Nel 1976 Steve Jobs e Steve Wozniak scelsero un frutto come simbolo di una società di sviluppo di prodotti informatici che sarebbe poi diventata una delle più grandi multinazionali al mondo: Apple Inc. conosciuta come Apple.
Lo scorso anno Apple ha raggiunto una capitalizzazione di mercato pari a 2,9 mila miliardi di dollari, una realtà che per l’elevata domanda da parte dei consumatori genera un grande impatto ambientale. Per adempiere alle proprie responsabilità, Apple ha esposto le sue preoccupazioni adottando misure di protezione ambientale e di sviluppo sostenibile consultabili nel Report di sostenibilità che è stato presentato da Frank Lenderink, responsabile delle iniziative ambientali EMEIA, con un focus su cambiamento climatico, risorse e chimica smart.
Il target di Apple: più consumatori “consapevoli”

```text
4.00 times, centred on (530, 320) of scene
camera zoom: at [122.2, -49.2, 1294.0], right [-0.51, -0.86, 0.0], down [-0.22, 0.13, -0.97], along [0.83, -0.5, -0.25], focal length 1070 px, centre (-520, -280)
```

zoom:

Secondo l’ultimo report di sostenibilità, Apple ha l’obiettivo di ridurre le emissioni del 35% nei prossimi 7 anni. Con le compensazioni di carbonio ha neutralizzato 23 milioni di tonnellate circa di anidride carbonica equivalente (Mt CO₂e), un messaggio molto importante da comunicare anche ai suoi clienti. La sostenibilità e le alternative ecologiche hanno infatti un peso sempre maggiore nella scelta di acquisto dei consumatori. Secondo uno studio sulla sostenibilità globale il 78% degli intervistati in Europa, Nord America e Sud-est asiatico crede che la sostenibilità ambientale sia importante e vorrebbe cambiare il proprio stile di vita per ridurre gli impatti generati, mentre il 37% sarebbe disposto a pagare di più per un bene sostenibile.
Trade-in è il meccanismo di sensibilizzazione principale rivolto all’utenza Apple che incentiva il consumatore a riconsegnare il proprio dispositivo (Apple o di altre marche), il quale verrà smaltito in modo sostenibile e quando possibile riciclato o rigenerato. Quando un consumatore è interessato all’acquisto di un prodotto, Apple gli offre quindi la possibilità di permutare il suo vecchio dispositivo e ricevere un credito per il nuovo modello scelto; più il prodotto è recente più è valutato. Questo è inoltre accompagnato da un report ambientale che ne specifica le componenti riutilizzate e riciclate, nonché tutte le strategie messe in campo da Apple per ridurre gli impatti socio-ambientali.
Poche persone sanno però che più dell’85% delle emissioni di CO₂ generate da uno smartphone in due anni è concentrato nella fase di produzione. In altre parole, in termini di energia, comprare un nuovo telefono richiede la stessa quantità di ricarica e il funzionamento di uno smartphone per 10 anni.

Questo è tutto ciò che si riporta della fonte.